* **PROBLEM**
Quote every line of the material beneath this one.

* **DATA SECTION**
================

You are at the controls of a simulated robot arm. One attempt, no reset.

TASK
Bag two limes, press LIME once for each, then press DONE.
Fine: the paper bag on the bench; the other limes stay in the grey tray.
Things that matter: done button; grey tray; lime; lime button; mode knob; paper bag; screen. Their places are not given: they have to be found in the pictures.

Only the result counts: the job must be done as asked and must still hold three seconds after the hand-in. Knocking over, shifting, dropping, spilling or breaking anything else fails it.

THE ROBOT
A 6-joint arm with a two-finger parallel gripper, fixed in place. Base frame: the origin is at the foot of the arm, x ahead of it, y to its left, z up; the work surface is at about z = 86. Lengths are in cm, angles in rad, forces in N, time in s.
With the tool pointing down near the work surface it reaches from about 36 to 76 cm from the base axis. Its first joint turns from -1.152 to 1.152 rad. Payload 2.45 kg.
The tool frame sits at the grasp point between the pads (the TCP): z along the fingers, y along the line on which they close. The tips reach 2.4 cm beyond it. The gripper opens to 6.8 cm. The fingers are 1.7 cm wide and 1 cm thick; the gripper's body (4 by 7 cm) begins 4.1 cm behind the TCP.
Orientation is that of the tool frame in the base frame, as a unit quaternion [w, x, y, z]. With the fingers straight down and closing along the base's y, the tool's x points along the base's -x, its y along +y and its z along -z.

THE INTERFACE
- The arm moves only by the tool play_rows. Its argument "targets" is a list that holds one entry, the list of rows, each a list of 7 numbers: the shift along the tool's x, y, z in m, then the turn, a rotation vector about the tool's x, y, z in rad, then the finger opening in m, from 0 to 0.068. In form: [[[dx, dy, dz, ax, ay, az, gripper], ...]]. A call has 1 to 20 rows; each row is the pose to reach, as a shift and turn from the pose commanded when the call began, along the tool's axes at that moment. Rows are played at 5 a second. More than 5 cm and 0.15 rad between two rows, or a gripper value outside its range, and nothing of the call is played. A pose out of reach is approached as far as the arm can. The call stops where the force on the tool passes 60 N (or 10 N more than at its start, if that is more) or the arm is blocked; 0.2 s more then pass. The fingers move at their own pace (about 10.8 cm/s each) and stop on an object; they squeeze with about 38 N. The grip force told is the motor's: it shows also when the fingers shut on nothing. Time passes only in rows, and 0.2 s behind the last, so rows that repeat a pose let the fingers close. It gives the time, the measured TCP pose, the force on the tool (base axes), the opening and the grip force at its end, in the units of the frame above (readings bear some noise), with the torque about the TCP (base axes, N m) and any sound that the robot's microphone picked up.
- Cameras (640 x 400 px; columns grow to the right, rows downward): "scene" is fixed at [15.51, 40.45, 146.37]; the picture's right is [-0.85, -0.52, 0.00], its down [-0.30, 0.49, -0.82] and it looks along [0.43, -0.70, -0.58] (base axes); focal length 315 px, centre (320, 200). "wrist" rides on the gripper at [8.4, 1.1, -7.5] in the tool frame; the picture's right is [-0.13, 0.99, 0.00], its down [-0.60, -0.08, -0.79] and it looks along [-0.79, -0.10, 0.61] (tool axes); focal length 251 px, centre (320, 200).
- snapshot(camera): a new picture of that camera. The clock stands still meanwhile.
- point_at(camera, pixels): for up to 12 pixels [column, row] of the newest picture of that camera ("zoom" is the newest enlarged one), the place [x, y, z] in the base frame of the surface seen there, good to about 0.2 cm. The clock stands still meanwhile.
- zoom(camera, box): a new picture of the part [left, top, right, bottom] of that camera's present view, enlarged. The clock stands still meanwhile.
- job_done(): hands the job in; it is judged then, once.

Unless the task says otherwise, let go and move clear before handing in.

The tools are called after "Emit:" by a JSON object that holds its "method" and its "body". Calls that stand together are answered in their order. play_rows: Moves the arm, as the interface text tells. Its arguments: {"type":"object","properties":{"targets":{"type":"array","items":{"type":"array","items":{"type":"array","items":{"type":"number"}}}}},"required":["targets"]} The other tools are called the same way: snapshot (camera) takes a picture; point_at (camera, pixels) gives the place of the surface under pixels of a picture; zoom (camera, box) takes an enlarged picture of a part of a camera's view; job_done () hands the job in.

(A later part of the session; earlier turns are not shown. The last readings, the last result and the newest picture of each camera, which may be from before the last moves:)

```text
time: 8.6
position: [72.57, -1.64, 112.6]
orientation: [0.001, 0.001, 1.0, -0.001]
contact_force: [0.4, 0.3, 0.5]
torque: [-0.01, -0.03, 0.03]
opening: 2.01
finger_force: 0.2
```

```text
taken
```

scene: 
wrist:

================

* **EXERCISE ANSWER**
You are at the controls of a simulated robot arm. One attempt, no reset.

TASK
Bag two limes, press LIME once for each, then press DONE.
Fine: the paper bag on the bench; the other limes stay in the grey tray.
Things that matter: done button; grey tray; lime; lime button; mode knob; paper bag; screen. Their places are not given: they have to be found in the pictures.

Only the result counts: the job must be done as asked and must still hold three seconds after the hand-in. Knocking over, shifting, dropping, spilling or breaking anything else fails it.

THE ROBOT
A 6-joint arm with a two-finger parallel gripper, fixed in place. Base frame: the origin is at the foot of the arm, x ahead of it, y to its left, z up; the work surface is at about z = 86. Lengths are in cm, angles in rad, forces in N, time in s.
With the tool pointing down near the work surface it reaches from about 36 to 76 cm from the base axis. Its first joint turns from -1.152 to 1.152 rad. Payload 2.45 kg.
The tool frame sits at the grasp point between the pads (the TCP): z along the fingers, y along the line on which they close. The tips reach 2.4 cm beyond it. The gripper opens to 6.8 cm. The fingers are 1.7 cm wide and 1 cm thick; the gripper's body (4 by 7 cm) begins 4.1 cm behind the TCP.
Orientation is that of the tool frame in the base frame, as a unit quaternion [w, x, y, z]. With the fingers straight down and closing along the base's y, the tool's x points along the base's -x, its y along +y and its z along -z.

THE INTERFACE
- The arm moves only by the tool play_rows. Its argument "targets" is a list that holds one entry, the list of rows, each a list of 7 numbers: the shift along the tool's x, y, z in m, then the turn, a rotation vector about the tool's x, y, z in rad, then the finger opening in m, from 0 to 0.068. In form: [[[dx, dy, dz, ax, ay, az, gripper], ...]]. A call has 1 to 20 rows; each row is the pose to reach, as a shift and turn from the pose commanded when the call began, along the tool's axes at that moment. Rows are played at 5 a second. More than 5 cm and 0.15 rad between two rows, or a gripper value outside its range, and nothing of the call is played. A pose out of reach is approached as far as the arm can. The call stops where the force on the tool passes 60 N (or 10 N more than at its start, if that is more) or the arm is blocked; 0.2 s more then pass. The fingers move at their own pace (about 10.8 cm/s each) and stop on an object; they squeeze with about 38 N. The grip force told is the motor's: it shows also when the fingers shut on nothing. Time passes only in rows, and 0.2 s behind the last, so rows that repeat a pose let the fingers close. It gives the time, the measured TCP pose, the force on the tool (base axes), the opening and the grip force at its end, in the units of the frame above (readings bear some noise), with the torque about the TCP (base axes, N m) and any sound that the robot's microphone picked up.
- Cameras (640 x 400 px; columns grow to the right, rows downward): "scene" is fixed at [15.51, 40.45, 146.37]; the picture's right is [-0.85, -0.52, 0.00], its down [-0.30, 0.49, -0.82] and it looks along [0.43, -0.70, -0.58] (base axes); focal length 315 px, centre (320, 200). "wrist" rides on the gripper at [8.4, 1.1, -7.5] in the tool frame; the picture's right is [-0.13, 0.99, 0.00], its down [-0.60, -0.08, -0.79] and it looks along [-0.79, -0.10, 0.61] (tool axes); focal length 251 px, centre (320, 200).
- snapshot(camera): a new picture of that camera. The clock stands still meanwhile.
- point_at(camera, pixels): for up to 12 pixels [column, row] of the newest picture of that camera ("zoom" is the newest enlarged one), the place [x, y, z] in the base frame of the surface seen there, good to about 0.2 cm. The clock stands still meanwhile.
- zoom(camera, box): a new picture of the part [left, top, right, bottom] of that camera's present view, enlarged. The clock stands still meanwhile.
- job_done(): hands the job in; it is judged then, once.

Unless the task says otherwise, let go and move clear before handing in.

The tools are called after "Emit:" by a JSON object that holds its "method" and its "body". Calls that stand together are answered in their order. play_rows: Moves the arm, as the interface text tells. Its arguments: {"type":"object","properties":{"targets":{"type":"array","items":{"type":"array","items":{"type":"array","items":{"type":"number"}}}}},"required":["targets"]} The other tools are called the same way: snapshot (camera) takes a picture; point_at (camera, pixels) gives the place of the surface under pixels of a picture; zoom (camera, box) takes an enlarged picture of a part of a camera's view; job_done () hands the job in.

(A later part of the session; earlier turns are not shown. The last readings, the last result and the newest picture of each camera, which may be from before the last moves:)

```text
time: 8.6
position: [72.57, -1.64, 112.6]
orientation: [0.001, 0.001, 1.0, -0.001]
contact_force: [0.4, 0.3, 0.5]
torque: [-0.01, -0.03, 0.03]
opening: 2.01
finger_force: 0.2
```

```text
taken
```

scene: 
wrist:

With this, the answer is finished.